Today, world peace is fragile. NATO expansion met Russian retaliation in Ukraine. America First policies weakened alliances and pushed world toward multipolarity, which mirrors pre-WWI order. World is exposed to multiple flashpoints, with 59 active conflicts involving 92 countries, displacing more than 100 million people. Still, 800 million remain in extreme poverty, with post-1945 death toll reaching 50 million.
Global North continues extraction through technological dominance under connectivity narrative. As world entered AI age (2020), it promised growth while ignoring risks, rewiring humanity toward uncertain future.
Planet is near climate threshold of 1.5°C+ warming, ice sheet collapse, dying reefs, permafrost thaw and water conflicts brewing. Severe weather has hit most parts of the world and displaced more than 250 million over the past decade, which may reach nearly 1.2 billion people by 2050.
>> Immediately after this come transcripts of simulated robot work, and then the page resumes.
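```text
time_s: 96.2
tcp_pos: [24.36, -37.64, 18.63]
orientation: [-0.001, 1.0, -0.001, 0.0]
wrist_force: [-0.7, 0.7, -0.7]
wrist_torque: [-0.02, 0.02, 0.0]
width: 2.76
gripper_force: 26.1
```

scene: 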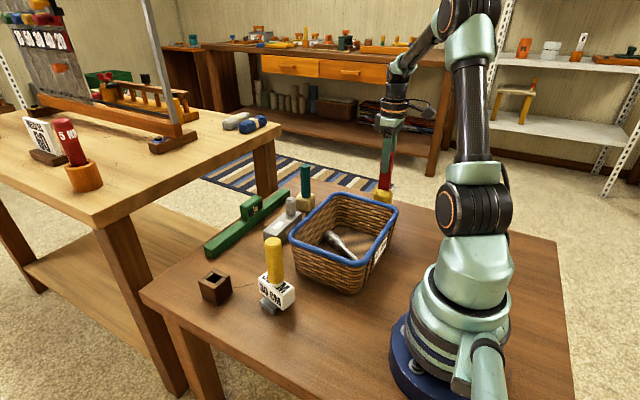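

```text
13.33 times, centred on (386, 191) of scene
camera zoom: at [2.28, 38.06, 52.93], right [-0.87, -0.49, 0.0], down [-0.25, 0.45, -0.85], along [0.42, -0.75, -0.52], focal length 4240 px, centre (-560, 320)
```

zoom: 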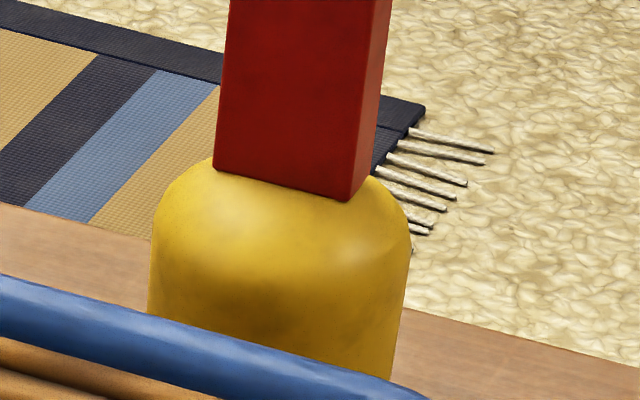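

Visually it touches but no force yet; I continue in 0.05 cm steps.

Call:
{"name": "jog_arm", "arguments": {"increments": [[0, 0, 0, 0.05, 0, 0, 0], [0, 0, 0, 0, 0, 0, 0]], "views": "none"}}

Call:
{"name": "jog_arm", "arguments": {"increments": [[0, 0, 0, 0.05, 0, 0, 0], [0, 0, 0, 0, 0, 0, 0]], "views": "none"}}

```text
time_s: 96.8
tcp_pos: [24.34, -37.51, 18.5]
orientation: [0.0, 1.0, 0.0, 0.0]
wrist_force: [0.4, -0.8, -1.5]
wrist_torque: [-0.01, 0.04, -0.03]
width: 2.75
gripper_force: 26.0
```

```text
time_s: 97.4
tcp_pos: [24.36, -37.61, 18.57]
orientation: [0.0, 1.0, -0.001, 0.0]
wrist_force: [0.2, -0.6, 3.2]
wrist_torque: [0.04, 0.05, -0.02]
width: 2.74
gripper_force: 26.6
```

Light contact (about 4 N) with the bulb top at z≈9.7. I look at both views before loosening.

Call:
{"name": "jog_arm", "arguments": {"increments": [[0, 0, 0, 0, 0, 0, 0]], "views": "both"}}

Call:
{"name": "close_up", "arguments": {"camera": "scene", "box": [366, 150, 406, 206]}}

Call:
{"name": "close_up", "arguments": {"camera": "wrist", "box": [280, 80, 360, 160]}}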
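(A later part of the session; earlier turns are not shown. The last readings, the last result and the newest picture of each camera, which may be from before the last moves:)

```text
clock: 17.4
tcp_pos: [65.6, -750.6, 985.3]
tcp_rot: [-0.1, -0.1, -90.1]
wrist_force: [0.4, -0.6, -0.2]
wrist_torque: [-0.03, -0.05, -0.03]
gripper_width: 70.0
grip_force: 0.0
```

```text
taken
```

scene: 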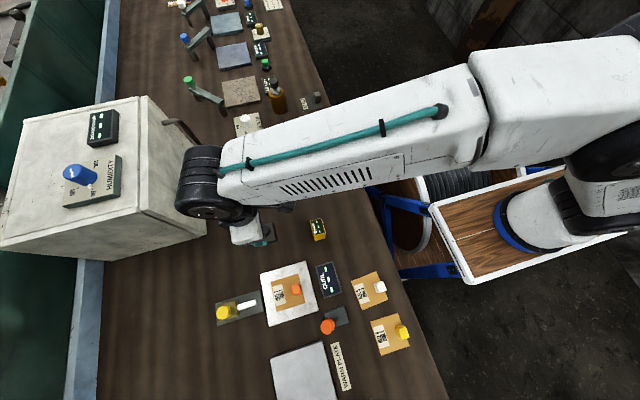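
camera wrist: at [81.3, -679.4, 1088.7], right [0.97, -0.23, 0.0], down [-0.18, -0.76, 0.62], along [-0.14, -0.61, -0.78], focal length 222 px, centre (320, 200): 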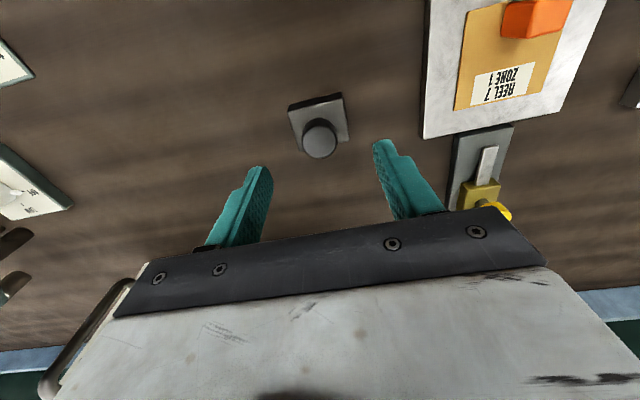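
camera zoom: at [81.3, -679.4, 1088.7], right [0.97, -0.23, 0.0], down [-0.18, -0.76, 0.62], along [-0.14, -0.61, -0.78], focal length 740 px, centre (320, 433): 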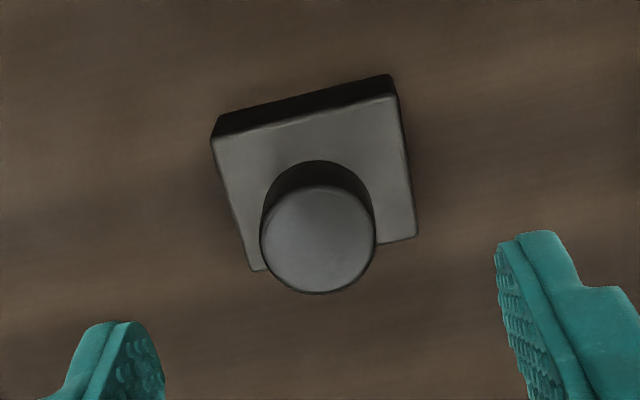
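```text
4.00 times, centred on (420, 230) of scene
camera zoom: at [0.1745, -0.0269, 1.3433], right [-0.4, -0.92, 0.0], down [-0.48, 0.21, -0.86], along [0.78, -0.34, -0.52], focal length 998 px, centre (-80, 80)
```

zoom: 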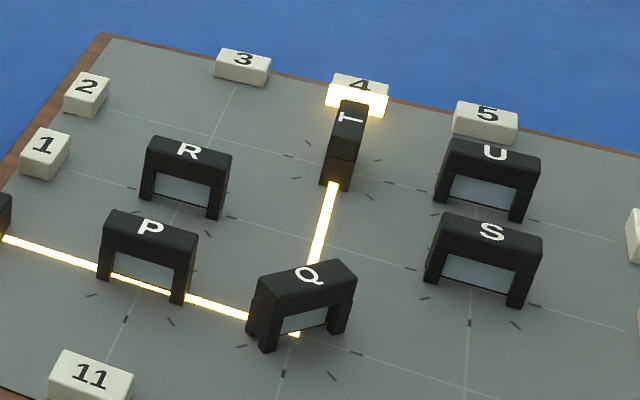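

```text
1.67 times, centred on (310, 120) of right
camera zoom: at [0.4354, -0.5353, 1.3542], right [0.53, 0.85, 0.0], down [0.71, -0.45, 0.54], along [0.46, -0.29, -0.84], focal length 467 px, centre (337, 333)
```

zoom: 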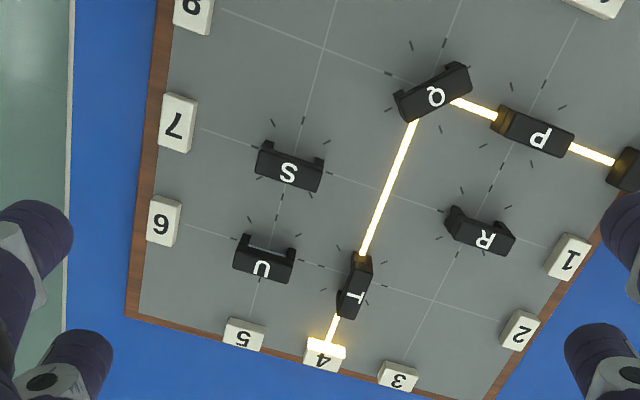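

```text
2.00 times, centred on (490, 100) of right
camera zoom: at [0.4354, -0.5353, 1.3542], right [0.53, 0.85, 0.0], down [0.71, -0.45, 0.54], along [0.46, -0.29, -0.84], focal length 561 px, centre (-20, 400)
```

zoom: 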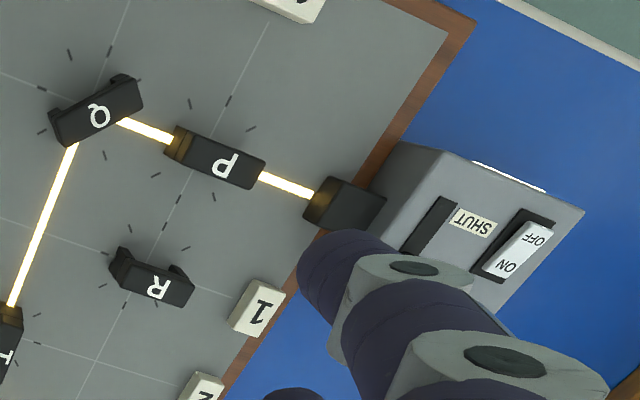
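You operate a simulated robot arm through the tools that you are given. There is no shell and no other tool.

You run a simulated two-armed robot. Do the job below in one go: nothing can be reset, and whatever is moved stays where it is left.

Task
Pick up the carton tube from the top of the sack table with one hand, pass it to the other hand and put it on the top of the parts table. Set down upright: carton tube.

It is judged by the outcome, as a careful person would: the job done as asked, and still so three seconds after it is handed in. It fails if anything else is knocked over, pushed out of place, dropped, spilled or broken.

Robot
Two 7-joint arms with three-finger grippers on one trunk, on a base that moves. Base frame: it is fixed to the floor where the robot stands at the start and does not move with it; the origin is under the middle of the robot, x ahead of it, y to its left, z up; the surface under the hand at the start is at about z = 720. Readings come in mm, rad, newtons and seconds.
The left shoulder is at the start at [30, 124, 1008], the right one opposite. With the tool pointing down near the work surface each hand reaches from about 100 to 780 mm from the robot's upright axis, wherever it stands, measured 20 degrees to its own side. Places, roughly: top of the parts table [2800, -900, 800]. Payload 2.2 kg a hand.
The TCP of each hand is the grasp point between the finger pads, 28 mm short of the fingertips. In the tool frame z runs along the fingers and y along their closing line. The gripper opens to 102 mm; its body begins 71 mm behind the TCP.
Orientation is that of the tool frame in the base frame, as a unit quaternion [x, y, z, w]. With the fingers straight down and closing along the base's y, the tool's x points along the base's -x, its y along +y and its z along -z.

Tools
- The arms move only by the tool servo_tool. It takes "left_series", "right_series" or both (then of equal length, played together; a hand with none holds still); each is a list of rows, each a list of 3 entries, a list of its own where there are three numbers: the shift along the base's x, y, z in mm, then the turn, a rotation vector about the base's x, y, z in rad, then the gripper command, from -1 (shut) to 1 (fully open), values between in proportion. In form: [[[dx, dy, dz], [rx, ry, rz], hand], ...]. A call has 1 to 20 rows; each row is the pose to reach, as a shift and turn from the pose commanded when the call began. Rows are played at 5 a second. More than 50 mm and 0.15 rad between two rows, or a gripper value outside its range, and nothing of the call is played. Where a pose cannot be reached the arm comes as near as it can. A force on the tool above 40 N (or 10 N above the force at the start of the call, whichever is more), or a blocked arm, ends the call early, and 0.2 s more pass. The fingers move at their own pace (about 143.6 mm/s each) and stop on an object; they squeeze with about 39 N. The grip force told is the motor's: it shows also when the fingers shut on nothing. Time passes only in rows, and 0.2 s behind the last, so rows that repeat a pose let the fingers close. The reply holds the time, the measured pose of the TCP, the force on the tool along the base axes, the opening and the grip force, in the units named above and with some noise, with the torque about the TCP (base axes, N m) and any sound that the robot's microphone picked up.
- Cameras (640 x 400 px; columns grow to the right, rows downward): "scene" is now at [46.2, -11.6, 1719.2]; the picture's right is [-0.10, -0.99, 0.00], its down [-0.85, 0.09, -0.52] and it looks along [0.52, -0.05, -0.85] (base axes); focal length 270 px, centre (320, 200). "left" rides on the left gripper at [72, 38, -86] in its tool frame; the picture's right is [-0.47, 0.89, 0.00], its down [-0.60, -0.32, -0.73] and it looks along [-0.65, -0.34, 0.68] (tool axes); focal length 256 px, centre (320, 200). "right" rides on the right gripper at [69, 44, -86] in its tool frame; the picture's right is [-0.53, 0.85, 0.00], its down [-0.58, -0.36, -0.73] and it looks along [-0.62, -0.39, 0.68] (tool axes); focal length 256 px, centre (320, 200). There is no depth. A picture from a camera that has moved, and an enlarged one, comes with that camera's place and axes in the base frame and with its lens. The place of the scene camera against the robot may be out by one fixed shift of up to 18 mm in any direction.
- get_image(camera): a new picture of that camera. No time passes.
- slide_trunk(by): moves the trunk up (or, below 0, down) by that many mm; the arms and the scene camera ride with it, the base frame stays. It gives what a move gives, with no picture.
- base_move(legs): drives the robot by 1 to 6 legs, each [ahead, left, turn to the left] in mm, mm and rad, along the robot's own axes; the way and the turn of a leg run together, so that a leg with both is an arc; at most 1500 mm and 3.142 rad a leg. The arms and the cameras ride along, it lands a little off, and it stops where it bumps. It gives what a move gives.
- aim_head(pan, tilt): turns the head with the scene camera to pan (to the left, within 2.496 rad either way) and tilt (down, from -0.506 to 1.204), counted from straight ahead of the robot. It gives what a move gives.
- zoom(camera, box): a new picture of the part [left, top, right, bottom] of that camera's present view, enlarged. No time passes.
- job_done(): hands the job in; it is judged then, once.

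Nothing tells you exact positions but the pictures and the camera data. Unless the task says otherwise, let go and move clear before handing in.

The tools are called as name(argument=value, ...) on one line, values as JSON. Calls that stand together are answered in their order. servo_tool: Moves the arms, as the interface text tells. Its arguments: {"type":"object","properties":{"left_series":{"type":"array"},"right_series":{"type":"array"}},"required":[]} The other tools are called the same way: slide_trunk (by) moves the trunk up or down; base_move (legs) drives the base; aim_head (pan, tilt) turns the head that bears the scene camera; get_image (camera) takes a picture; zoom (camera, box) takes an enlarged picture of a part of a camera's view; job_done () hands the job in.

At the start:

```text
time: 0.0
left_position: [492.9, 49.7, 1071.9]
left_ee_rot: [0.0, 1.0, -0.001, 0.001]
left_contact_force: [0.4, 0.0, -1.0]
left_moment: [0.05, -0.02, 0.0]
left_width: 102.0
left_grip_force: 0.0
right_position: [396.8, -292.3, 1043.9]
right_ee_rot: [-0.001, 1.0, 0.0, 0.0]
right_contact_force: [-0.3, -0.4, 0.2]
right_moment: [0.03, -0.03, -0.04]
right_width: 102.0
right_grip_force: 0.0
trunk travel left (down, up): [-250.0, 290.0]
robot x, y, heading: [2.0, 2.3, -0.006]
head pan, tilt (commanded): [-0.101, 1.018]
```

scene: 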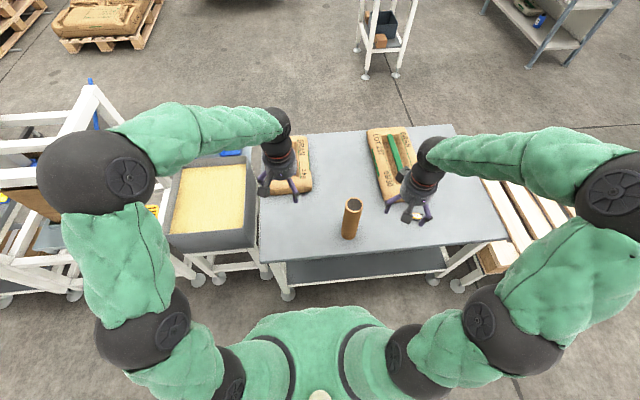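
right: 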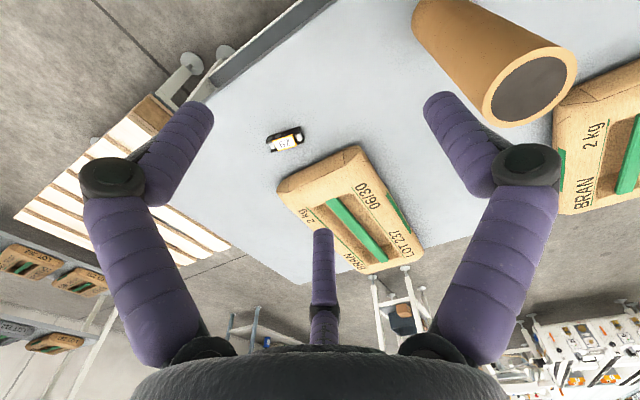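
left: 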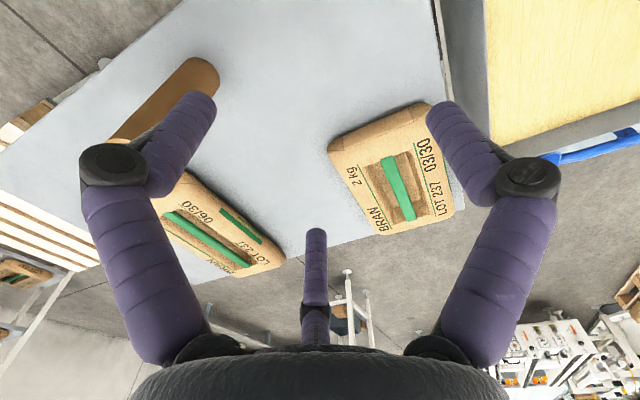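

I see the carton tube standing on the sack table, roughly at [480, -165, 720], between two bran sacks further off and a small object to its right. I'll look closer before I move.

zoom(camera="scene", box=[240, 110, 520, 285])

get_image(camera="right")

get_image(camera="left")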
More than a millennium later, underlying phenomena remain same: self-interest, supremacy over fellow humans and resource capture. Unilateralism and lessening American support have undermined the UN and begun dismantling rule-based international order. This must compel other global players to step in to strengthen and reform the UN, thereby making the world a peaceful and decent place.
As for the Islamic world, the revival is not hampered by lack of resources but by client regimes maintaining status quo in self-interest. Solution is decreed: "Indeed, Allah will not change condition of a people until they change what is in themselves" (Quran 13:11). Or we keep waiting for someone to effect change, who has not turned up in last eight hundred years.
World must pivot to humanity as its North Star or await irreversible human and climate changes and global destruction. This is not a matter of 'if', but 'when' – provided we intervene in the larger interest of human race to reverse the course.